It’s My Job: Eddie Seay


Wireless Software Engineering

Senior Software Engineer at Chick-Fil-A


Why Auburn?

I had a good friend who I grew up with in Nashville who kind of recruited me to Auburn. I knew that I wanted to go to a large, public university in the South and that Auburn, with a strong football program and top-notch academics, felt like a good fit. I knew it had a great College of Engineering, but when I checked it out on the Cupola tour — there was just something different about Auburn. I was interested in building software and writing code, but what drew me to the wireless program was thinking about what skills could help me stand out in the market after graduation.

Word on the street is that we have you to thank for the great Chick-fil-A app?

Well, the earliest iterations of the Chick-fil-A app technically started quite a while back – as early as 2013. Around the same time, we had a program that was known as “A-List,” which was a grassroots loyalty program that allowed store operators to recognize and reward their most loyal customers. As the program grew, our leadership wanted to expand its reach to reward all customers – more than we could ever do in the existing format. The result of that expansion is what we now know as the Chick-fil-A One loyalty program. In June 2016, we did a major promotional launch of the new program, and that was a really big deal. The promotion offered new members a free Chick-fil-A chicken sandwich for downloading the app and signing up, and it generated the largest spike in app downloads in the App Store’s history – bigger than any launch done by any of the most popular apps you would have on your phone. That was right around the time when I started; it was pretty amazing. Since then, I have served as the staff engineer on the Chick-fil-A App for iOS.

Around fall of 2017, given the massive growth that Chick-fil-A One had seen, there was a proportionally increasing demand from the business to add more and more functionality to the app – namely Chick-fil-A Delivery. While the existing app was serving customers and operators in ways we never had before, we realized that the app had started to outgrow its original software architecture and that making large-scale enhancements would become increasingly more difficult over time. At that point, my Android counterpart and I embarked on a journey to completely rebuild brand new versions of the Chick-fil-A app for our respective platforms.

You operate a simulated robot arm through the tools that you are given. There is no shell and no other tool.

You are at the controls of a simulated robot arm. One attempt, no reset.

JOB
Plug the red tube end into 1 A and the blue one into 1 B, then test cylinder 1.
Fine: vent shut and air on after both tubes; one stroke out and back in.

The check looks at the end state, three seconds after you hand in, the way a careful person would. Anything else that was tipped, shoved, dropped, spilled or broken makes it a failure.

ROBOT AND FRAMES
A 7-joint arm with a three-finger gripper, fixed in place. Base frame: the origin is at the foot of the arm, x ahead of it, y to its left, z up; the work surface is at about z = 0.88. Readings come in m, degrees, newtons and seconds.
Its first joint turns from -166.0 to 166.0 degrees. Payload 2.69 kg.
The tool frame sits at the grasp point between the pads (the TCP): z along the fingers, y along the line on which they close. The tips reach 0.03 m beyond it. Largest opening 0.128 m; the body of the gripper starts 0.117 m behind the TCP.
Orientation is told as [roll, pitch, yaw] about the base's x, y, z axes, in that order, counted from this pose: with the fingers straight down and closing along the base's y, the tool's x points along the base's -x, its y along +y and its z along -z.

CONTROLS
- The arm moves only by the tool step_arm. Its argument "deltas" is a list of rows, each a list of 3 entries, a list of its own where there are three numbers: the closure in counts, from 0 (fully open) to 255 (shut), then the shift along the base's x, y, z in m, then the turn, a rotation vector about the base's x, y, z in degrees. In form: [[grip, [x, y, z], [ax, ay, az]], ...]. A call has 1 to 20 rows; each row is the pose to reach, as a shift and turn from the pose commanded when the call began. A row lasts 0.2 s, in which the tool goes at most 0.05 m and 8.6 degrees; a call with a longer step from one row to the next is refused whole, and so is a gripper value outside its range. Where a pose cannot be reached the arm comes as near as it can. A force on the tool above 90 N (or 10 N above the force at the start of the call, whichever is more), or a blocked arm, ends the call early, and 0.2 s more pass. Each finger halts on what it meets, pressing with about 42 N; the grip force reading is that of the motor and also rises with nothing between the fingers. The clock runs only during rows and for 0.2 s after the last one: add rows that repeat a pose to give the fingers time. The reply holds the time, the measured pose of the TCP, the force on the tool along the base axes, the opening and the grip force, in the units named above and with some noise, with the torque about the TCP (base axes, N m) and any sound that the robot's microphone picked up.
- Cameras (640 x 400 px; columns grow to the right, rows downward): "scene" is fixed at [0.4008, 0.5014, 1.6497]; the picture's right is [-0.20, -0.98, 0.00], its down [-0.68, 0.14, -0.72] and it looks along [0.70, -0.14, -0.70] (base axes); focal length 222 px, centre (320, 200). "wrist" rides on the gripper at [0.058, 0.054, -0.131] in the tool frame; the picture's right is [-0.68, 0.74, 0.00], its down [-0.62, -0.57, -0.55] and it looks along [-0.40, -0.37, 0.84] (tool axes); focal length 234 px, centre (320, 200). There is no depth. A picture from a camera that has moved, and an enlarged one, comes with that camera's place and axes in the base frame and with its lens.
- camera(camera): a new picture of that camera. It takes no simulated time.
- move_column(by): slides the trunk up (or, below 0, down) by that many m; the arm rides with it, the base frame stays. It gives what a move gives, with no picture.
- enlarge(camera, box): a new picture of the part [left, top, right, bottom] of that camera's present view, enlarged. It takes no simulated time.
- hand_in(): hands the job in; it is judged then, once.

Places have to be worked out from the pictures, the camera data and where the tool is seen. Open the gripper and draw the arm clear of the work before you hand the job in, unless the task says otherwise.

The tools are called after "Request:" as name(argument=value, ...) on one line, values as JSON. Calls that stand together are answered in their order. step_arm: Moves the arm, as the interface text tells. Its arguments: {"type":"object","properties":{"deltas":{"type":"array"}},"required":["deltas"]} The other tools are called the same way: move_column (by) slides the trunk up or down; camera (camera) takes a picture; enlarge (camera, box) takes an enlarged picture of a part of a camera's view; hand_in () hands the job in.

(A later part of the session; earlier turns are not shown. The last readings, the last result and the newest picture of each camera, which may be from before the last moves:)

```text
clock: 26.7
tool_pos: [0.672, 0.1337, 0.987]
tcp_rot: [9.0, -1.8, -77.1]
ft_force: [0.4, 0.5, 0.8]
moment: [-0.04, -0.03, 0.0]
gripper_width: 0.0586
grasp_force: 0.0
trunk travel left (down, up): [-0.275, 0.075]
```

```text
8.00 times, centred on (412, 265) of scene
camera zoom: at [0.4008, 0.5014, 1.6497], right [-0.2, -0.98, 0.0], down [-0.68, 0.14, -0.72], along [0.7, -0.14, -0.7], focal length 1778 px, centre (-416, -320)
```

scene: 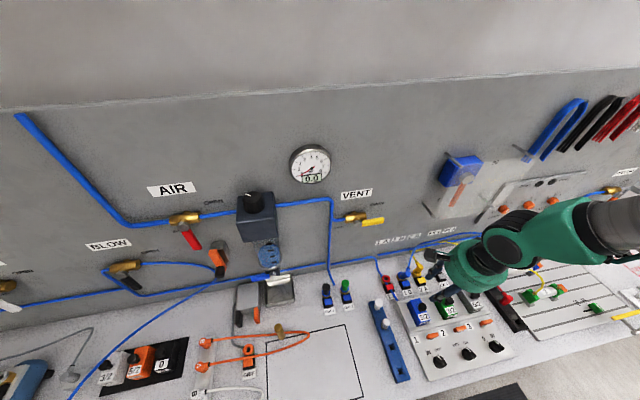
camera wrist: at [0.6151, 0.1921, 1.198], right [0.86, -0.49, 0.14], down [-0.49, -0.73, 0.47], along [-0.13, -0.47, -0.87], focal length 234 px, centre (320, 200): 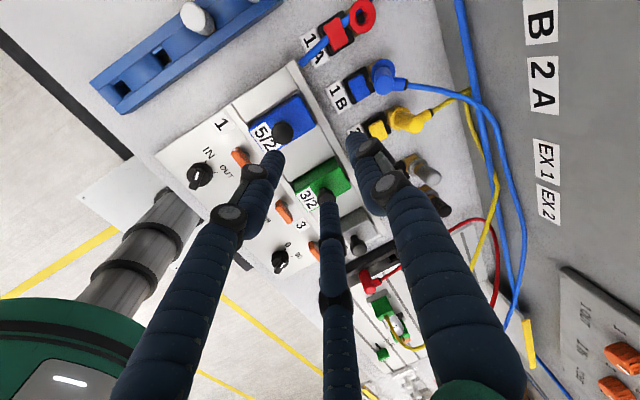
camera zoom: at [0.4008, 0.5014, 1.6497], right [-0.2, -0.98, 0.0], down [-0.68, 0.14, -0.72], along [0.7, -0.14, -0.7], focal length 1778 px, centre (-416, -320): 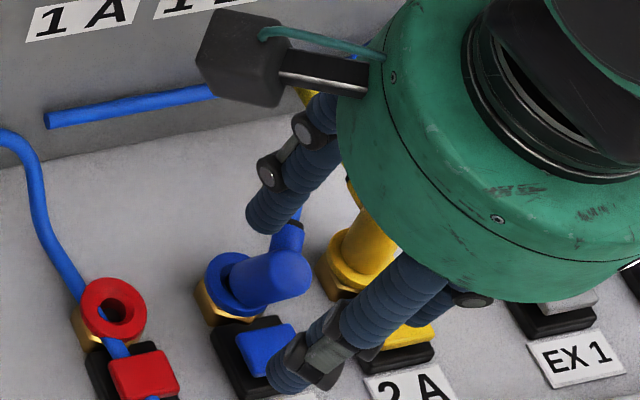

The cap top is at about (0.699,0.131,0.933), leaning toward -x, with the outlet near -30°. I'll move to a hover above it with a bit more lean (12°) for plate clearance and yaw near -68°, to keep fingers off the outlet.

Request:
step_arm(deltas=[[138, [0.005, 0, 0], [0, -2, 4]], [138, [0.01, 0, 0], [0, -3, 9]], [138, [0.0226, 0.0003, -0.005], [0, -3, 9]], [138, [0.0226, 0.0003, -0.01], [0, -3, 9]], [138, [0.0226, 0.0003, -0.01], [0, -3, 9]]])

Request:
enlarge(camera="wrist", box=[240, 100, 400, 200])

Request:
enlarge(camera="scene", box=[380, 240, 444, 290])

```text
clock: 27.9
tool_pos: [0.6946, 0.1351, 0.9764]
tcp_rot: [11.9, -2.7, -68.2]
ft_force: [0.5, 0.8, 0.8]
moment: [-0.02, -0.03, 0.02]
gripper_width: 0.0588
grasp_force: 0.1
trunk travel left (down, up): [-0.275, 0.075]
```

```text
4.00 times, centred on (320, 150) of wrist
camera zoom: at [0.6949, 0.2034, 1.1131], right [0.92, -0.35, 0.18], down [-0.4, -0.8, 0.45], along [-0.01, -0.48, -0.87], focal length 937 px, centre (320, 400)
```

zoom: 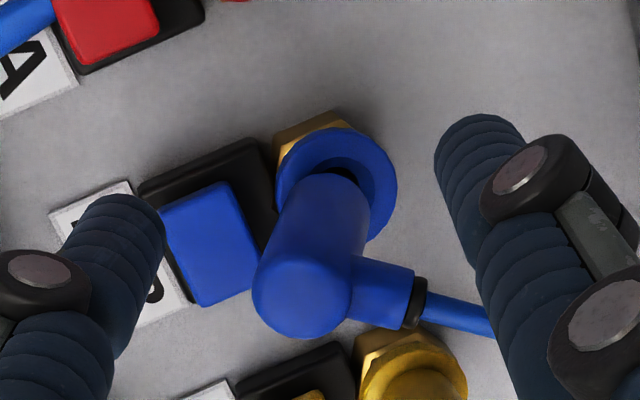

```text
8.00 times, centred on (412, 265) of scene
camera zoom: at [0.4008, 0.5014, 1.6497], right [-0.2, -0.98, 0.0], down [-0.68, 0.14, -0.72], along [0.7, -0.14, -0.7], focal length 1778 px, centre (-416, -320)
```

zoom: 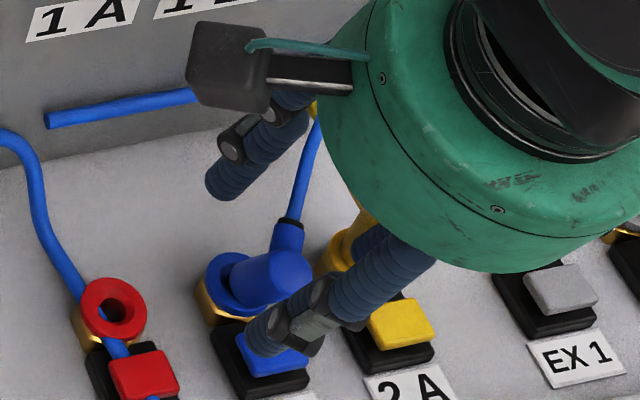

Between November 2017 and August 2018, my team and I built the Chick-fil-A app that you’re using today. We launched it that August with a completely reimagined user experience and an updated loyalty program that introduced different status levels and the concept of points. Since then, I’ve continued to lead a growing team focused on the engineering efforts on the Chick-fil-A app as well as other iOS apps within the Chick-fil-A commerce ecosystem.

I am also closely involved with the development of our iPad-based point of sale app that restaurant team members use for taking orders in the drive-thru. Though this app has been used in restaurants for quite some time, our team began working late last year to refresh the app with an updated interface and enhanced performance. With the onset of the COVID-19 pandemic in March this past year, this app became more important than ever, and throughout the course of 2020, our team has worked closely with operators to enable new service models and grow their businesses by using this tool. Over the past year, both of these products have grown to the point that large majority of our sales are flowing through them. It truly is an exciting time to be working on customer technology at Chick-fil-A, and I am fortunate to be a part of it.

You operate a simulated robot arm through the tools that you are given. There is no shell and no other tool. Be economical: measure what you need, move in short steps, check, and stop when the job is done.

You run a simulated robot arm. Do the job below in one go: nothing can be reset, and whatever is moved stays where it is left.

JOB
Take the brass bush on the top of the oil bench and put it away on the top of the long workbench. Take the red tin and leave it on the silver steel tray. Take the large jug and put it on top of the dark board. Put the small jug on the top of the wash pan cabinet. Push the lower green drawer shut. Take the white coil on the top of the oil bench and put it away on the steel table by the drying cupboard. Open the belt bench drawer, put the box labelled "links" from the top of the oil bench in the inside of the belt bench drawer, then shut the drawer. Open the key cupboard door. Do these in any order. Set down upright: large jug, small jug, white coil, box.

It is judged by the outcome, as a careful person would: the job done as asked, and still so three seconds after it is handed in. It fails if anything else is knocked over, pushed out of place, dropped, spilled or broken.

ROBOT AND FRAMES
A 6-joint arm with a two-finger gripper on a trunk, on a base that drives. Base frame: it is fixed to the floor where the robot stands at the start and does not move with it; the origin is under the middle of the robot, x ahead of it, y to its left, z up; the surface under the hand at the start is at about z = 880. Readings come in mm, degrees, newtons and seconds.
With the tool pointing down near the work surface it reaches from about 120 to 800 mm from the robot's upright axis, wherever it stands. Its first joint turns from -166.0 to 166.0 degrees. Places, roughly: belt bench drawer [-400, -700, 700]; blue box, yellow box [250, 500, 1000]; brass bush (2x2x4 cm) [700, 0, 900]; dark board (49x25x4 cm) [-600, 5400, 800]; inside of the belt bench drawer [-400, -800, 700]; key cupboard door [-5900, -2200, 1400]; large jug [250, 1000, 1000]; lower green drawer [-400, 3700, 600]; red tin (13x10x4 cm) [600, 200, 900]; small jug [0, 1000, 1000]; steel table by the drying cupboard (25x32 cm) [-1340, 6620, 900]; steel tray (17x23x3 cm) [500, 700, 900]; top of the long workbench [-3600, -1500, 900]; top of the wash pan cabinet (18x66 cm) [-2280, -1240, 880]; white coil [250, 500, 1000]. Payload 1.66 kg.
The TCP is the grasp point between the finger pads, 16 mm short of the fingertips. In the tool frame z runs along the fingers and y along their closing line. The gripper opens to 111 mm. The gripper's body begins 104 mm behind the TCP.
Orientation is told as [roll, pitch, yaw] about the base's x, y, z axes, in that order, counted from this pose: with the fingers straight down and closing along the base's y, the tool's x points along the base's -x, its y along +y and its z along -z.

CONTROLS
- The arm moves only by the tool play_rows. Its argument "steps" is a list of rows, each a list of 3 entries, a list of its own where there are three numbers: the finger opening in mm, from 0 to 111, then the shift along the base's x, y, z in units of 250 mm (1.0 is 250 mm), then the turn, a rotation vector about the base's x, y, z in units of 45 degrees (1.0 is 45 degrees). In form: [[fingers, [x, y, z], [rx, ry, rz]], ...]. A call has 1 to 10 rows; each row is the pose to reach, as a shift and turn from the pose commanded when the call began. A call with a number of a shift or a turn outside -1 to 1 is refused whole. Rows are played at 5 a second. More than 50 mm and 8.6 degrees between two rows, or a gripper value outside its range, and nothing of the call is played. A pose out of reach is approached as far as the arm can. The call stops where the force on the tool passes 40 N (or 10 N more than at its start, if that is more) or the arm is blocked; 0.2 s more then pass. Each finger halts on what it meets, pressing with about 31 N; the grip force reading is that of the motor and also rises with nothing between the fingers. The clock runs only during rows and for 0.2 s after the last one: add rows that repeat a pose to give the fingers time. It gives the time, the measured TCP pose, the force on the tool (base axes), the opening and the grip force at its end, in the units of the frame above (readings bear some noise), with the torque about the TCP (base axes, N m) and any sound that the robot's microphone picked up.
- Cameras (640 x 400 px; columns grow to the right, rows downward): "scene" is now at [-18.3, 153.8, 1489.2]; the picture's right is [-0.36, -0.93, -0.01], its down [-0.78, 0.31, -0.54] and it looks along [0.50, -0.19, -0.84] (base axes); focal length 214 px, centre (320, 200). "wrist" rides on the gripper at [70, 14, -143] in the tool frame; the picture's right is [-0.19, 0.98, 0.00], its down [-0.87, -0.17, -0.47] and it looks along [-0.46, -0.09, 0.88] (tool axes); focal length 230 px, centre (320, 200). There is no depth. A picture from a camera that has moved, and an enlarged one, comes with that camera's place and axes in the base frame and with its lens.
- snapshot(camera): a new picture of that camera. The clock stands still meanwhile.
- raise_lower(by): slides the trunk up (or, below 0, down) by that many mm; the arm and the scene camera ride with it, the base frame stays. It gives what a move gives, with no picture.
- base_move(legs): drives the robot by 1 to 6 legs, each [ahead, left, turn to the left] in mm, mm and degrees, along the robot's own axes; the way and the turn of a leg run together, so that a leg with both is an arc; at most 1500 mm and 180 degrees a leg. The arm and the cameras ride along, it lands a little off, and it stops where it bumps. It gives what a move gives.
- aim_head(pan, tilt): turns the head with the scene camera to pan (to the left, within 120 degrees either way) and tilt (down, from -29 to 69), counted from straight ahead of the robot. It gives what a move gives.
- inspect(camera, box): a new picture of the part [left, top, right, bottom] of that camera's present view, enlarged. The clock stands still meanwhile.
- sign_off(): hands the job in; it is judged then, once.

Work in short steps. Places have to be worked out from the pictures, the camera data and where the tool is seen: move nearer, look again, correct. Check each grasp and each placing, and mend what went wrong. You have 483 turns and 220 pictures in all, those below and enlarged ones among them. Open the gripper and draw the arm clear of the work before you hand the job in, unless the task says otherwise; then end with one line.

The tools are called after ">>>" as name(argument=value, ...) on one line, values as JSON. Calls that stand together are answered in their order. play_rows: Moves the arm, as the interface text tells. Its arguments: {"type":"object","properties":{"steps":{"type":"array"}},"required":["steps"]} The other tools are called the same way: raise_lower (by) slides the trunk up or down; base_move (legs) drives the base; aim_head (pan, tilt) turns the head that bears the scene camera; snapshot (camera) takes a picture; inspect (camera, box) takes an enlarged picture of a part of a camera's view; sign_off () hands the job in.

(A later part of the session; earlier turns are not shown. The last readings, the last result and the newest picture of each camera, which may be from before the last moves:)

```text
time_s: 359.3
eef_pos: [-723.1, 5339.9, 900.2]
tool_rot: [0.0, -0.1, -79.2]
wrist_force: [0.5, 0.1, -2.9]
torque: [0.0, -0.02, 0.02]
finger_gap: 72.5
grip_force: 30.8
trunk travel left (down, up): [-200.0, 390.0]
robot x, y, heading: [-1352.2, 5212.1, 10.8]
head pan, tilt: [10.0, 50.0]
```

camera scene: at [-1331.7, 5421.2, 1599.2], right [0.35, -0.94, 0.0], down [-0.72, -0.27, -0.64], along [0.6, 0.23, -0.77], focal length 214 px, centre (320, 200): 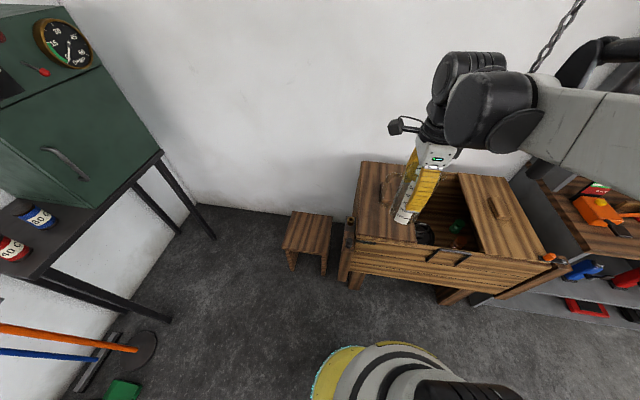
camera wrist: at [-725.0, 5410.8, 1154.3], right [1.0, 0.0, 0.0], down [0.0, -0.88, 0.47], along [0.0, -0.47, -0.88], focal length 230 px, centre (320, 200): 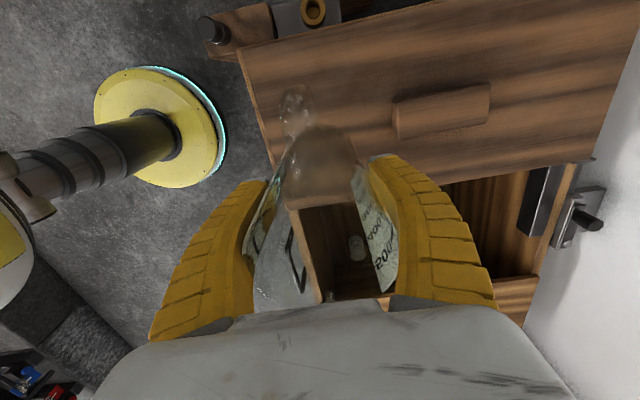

What’s an average day like?

Over time, my average day has shifted from being heavily weighted toward writing code more in the direction of planning, strategy, leadership and support, but on the days that I am not scheduled for many meetings, I really get my hands in the code to build things. What a given day looks like tends to be most influenced by what part of the week it falls in, but it really does vary. I could be building a new shared framework to be used in either of our apps or I could be in strategy and planning discussions. I could be reviewing pull requests from my team that include new features or bug fixes to the app or I could be coordinating with our Quality Engineering team about what changes to expect in an upcoming release. I could be building a new user-facing feature in the app, or I could be writing the release notes to be published in the App Store. I’m really fortunate that my role allows me to spend a lot of time in different stages of the product development process.

Is it safe to say that Auburn prepared you well?

Absolutely. I credit Auburn and the experience I had there for a great deal of my success. As an engineer, Dr. Stroud’s digital logic circuits class and Dr. Chapman’s introduction to algorithms classes are two that stand out to me as highly impactful to the way I think about technology as a whole and the way I use it to efficiently solve challenging problems. As a leader, I give Auburn a great deal of credit for empowering me to have a very well-rounded experience.

When I gave Cupola tours myself, one of the things I always highlighted — and it’s still true — is that, yes, Auburn obviously gives you a top-notch education, but there’s also so many opportunities to get plugged in other ways around campus and within the College of Engineering that really foster leadership, and I think that’s something that helps Auburn graduates really stand out. I learned the hard skills in the classroom, but I also developed so many soft skills that have allowed me to succeed when working with peers and among teams in the workplace.

Chick-fil-A sauce is the best, right?

Oh, for sure. But ranch is my second favorite. I eat a lot of the spicy stuff. Ranch on the spicy chicken? That’s good.